I mention these details because use of the passé simple, even in ironic contexts, is a major index of high education level: it’s extremely rare, but extremely reliable. It’s so rare, I don’t even know if most Francophones could conjugate the correct forms on the spot. The passé simple can be compared to, say, word play in American English. If done well, you will be admired for it; if done poorly, you will be viewed as pretentious or annoying. I must say I have always found parsimonious use of the passé simple to be incredibly sexy. I have literally only heard or seen it used spontaneously by four people I knew personally: the former head of a language lab I worked at, a former love interest (an énarque), a colleague of mine in France (un X), and now Jean-Luc.
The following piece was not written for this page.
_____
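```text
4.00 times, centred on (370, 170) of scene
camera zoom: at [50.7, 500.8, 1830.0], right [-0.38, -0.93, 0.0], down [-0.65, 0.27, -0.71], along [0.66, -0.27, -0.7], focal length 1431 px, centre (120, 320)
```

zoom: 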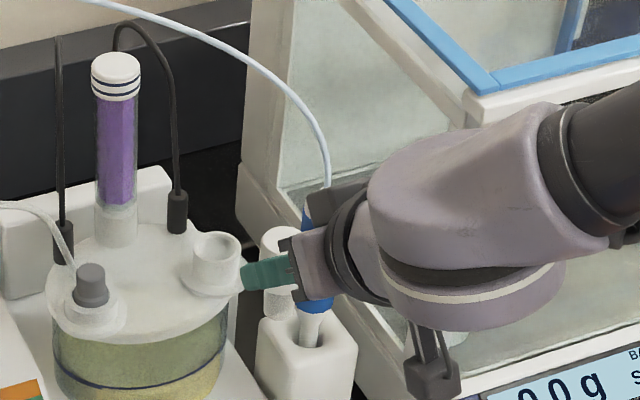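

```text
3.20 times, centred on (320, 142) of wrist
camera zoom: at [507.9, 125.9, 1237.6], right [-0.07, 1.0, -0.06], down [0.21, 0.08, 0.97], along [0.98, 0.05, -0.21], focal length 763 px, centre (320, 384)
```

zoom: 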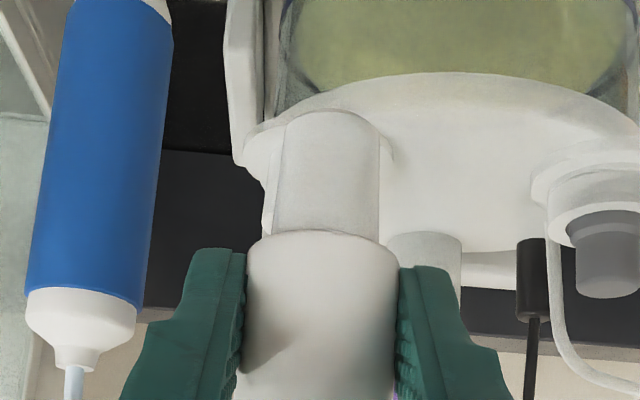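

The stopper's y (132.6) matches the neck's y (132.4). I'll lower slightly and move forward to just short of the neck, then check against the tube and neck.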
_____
All were male, and I think that in each instance, there was a certain amount of linguistic prowess on display. Peacock feathers, if you will. These are not men lacking in self-confidence, but neither are they boastful.

Every culture has indices of social success: a shiny expensive car, a good-looking spouse, the right accent, maybe lots of tattoos. In “Mainstream America”, linguistic prowess isn’t one to the extent that it is in francophone countries (that’s not the case for speakers of African-American English, for whom signifying is traditionally a key component of social success, but that’s a different topic altogether). Oh sure, linguistic prowess matters for something in the U.S., but at the end of the day, we elected both Bushes president. Politics aside, that wouldn’t happen in France, where it would just be weird to mock a politician for having good public speaking skills.  Dominique de Villepin might have his political problems, but the dude has also published books of poetry. Lack of linguistic prowess is not one of them.

If you know of any studies on spoken usage of the passé simple, I’d be happy to hear about them.